Keynote speaker Oliver Fuhrer from the Federal Institute of Meteorology and Climatology MeteoSwiss and Vulcan Inc. presented a captivating talk on “Learning how to forget – how high-level abstractions can help bridge the gap between productivity and performance” at the virtual Earth System Model Development (ESMD) program area Principal Investigator (PI) and Energy Exascale Earth System Model (E3SM) Annual All-Hands Meeting at the end of October 2020.
Fuhrer pointed out that although the weather and climate community has set ambitious goals to reach global km-scale modeling capability on future exascale high-performance computing (HPC) systems, current state-of-the-art models are executed using much coarser grid spacing and only a few of the productive weather and climate models are capable of fully exploiting modern HPC architectures with hybrid node designs. Alongside rapidly evolving HPC hardware, new associated programming models are being introduced and no de-facto standard has been adopted.

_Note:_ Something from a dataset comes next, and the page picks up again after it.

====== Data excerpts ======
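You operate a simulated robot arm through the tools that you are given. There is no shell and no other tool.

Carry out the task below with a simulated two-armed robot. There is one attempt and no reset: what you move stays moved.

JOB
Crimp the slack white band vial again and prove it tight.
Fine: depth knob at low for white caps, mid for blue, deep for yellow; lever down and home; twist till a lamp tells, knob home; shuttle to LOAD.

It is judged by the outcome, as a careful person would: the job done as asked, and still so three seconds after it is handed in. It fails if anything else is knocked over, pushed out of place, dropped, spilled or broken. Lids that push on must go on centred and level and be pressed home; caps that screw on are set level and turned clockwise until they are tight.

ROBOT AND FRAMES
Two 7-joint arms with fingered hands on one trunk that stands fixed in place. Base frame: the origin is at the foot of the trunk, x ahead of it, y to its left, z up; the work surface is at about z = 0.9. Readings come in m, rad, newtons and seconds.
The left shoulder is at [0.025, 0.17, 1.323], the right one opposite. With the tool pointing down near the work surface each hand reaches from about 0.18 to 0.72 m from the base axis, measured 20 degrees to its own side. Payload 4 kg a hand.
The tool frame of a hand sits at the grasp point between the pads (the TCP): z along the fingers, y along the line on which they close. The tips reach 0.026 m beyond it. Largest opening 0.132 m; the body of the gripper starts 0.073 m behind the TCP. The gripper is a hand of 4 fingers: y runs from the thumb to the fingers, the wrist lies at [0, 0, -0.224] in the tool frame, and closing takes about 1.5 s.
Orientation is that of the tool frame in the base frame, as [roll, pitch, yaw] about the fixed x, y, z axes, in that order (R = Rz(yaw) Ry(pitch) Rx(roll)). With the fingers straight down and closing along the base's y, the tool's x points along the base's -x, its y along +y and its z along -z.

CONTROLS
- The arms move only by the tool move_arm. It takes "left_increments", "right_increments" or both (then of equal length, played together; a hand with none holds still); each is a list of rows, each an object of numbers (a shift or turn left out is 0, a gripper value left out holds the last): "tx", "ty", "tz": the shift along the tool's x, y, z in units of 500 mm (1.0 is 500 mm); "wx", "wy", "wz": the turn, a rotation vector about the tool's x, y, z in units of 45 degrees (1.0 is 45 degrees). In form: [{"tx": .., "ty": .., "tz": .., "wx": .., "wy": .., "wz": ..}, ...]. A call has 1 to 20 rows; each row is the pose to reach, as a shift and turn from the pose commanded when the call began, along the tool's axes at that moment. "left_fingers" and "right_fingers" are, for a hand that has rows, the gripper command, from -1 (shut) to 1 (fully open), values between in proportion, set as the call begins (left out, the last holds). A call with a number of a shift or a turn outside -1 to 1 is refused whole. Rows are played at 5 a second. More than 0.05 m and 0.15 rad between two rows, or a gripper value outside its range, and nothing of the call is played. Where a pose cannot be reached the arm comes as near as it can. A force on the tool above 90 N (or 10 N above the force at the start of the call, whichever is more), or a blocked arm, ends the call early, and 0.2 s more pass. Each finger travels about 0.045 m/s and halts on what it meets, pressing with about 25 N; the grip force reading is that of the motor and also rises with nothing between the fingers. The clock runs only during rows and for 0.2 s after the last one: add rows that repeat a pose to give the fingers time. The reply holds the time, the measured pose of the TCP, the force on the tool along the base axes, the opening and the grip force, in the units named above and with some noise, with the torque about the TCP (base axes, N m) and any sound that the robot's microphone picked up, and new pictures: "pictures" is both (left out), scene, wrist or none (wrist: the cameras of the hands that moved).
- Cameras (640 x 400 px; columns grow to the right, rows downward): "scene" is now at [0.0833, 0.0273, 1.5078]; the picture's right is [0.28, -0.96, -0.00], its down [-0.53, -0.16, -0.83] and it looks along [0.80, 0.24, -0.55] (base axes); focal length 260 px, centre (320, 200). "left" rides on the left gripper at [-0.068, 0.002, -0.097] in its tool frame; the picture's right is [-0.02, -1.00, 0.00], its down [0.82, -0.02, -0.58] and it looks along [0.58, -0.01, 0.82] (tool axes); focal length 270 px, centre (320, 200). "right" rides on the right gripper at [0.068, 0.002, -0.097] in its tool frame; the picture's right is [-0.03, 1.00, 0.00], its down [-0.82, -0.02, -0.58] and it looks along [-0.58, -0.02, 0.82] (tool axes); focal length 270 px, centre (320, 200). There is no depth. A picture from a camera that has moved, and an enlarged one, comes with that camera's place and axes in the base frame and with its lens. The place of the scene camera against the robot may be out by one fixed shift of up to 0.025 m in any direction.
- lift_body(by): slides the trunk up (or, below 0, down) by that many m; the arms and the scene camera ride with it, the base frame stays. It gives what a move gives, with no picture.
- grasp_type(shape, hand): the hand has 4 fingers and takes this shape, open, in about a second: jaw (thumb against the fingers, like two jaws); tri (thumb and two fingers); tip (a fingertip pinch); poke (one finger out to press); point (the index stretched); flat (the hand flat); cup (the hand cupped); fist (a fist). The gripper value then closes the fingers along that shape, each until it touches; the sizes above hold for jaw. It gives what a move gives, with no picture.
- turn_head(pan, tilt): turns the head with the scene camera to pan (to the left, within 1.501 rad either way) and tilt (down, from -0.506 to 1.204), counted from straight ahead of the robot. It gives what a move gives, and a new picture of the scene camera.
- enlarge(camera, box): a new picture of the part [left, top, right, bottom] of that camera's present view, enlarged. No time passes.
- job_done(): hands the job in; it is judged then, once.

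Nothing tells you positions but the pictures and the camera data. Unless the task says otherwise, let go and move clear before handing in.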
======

Fuhrer’s presentation focused on higher-level abstraction using domain-specific languages (DSLs). Based on efforts made so far on the European COSMO (Consortium for Small-Scale Modeling) model and NCEP’s FV3GFS (Global Forecast System with Finite Volume dynamical core version 3) model (Fig. 1), Fuhrer pointed out that:
- domain-specific languages (DSLs) have the potential for achieving a good balance between performance, portability and productivity (at the price of generality);
- optimizing for data-movement on different hardware targets can require a higher-level of abstraction in geophysical codes; and
- there are no turn-key solutions, but existing tools and libraries can be exploited.
Like Nils Wedi’s talk, Furher’s presentation inspired significant audience interest and the Q&A discussion continued on the session’s Slack channel after his talk.
- Keynote talk at the ESMD-E3SM 2020 meeting: “Learning how to forget – how high-level abstractions can help bridge the gap between productivity and performance”
- Fuhrer, O., Chadha, T., Hoefler, T., Kwasniewski, G., Lapillonne, X., Leutwyler, D., Lüthi, D., Osuna, C., Schär, C., Schulthess, T. C., and Vogt, H.: Near-global climate simulation at 1 km resolution: establishing a performance baseline on 4888 GPUs with COSMO 5.0, Geosci. Model Dev., 11, 1665–1681, https://doi.org/10.5194/gmd-11-1665-2018, 2018.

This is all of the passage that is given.